PENDINE SAND RACER
Une déclinaison de la Brough Superior SS 100, la Pendine Sand Racer, prouve l’ardeur de la marque franco-britannique. Toujours attentive à son passé, elle le décline sous des formes contemporaines avec, cependant, des éléments techniques raffinés.
Dernière déclinaison de la nouvelle SS 100, la Pendine Sand Racer en jette.
La fameuse marque anglaise Brough Superior vit en ranimant habilement son passé. Si elle a ressuscité il y a trois ans, grâce à l’anglais Mark Upham, propriétaire du nom Brough Superior, c’est en France que les motos ont été conçues, puis fabriquées désormais dans les locaux toulousains de Thierry Henriette (Boxer Design).
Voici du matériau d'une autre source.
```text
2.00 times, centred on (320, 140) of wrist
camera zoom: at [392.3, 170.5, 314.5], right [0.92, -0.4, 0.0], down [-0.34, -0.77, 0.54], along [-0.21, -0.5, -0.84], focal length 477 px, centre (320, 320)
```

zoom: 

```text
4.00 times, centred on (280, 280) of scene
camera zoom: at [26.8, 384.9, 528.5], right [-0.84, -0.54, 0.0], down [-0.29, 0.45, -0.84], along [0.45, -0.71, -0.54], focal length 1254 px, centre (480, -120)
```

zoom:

Après la première SS 100, essayée dans MR Classic n° 90, les Pendine R et S viennent maintenant commémorer les grandes heures de Brough, dans les années 1920. Aujourd’hui, nous sommes à Pendine, une longue plage de onze kilomètres, sur les côtes du Pays de Galles, le long de la baie de Carmarthen, entre Laugharne Sands à l’est et le village de Pendine à l’ouest. C’est à présent un paisible lieu de villégiature offert aux rêveries romantiques ou frêles châteaux innocents. Ce même sable vibrait il y a une centaine d’années du vrombissement rauque des balbutiements de la mécanique. La plage de Pendine accueillit dès 1922 les tentatives de records de vitesse de moto, puis d’auto, à une époque où les circuits fermés ou anneaux de vitesse bitumés n’existaient pas. Seules ces immenses langues de sable semblaient appropriées à cet exercice alors très en vogue. Les motos atteignaient là-bas 160 km/h, 180, puis au-delà de 200 km/h… En auto, la célèbre Blue Bird de Malcolm Campbell signa l’un des premiers records en 1927, à plus de 240 km/h. George Brough adorait cet endroit. Il engagea rapidement ses machines en compétition, d’abord motorisées par des moteurs Matchless puis JAP (il y eut quelques autres motoristes dans des cadres Brough). Prouver à la face du monde que ses motos étaient capables d’être parmi les plus rapides lui était essentiel.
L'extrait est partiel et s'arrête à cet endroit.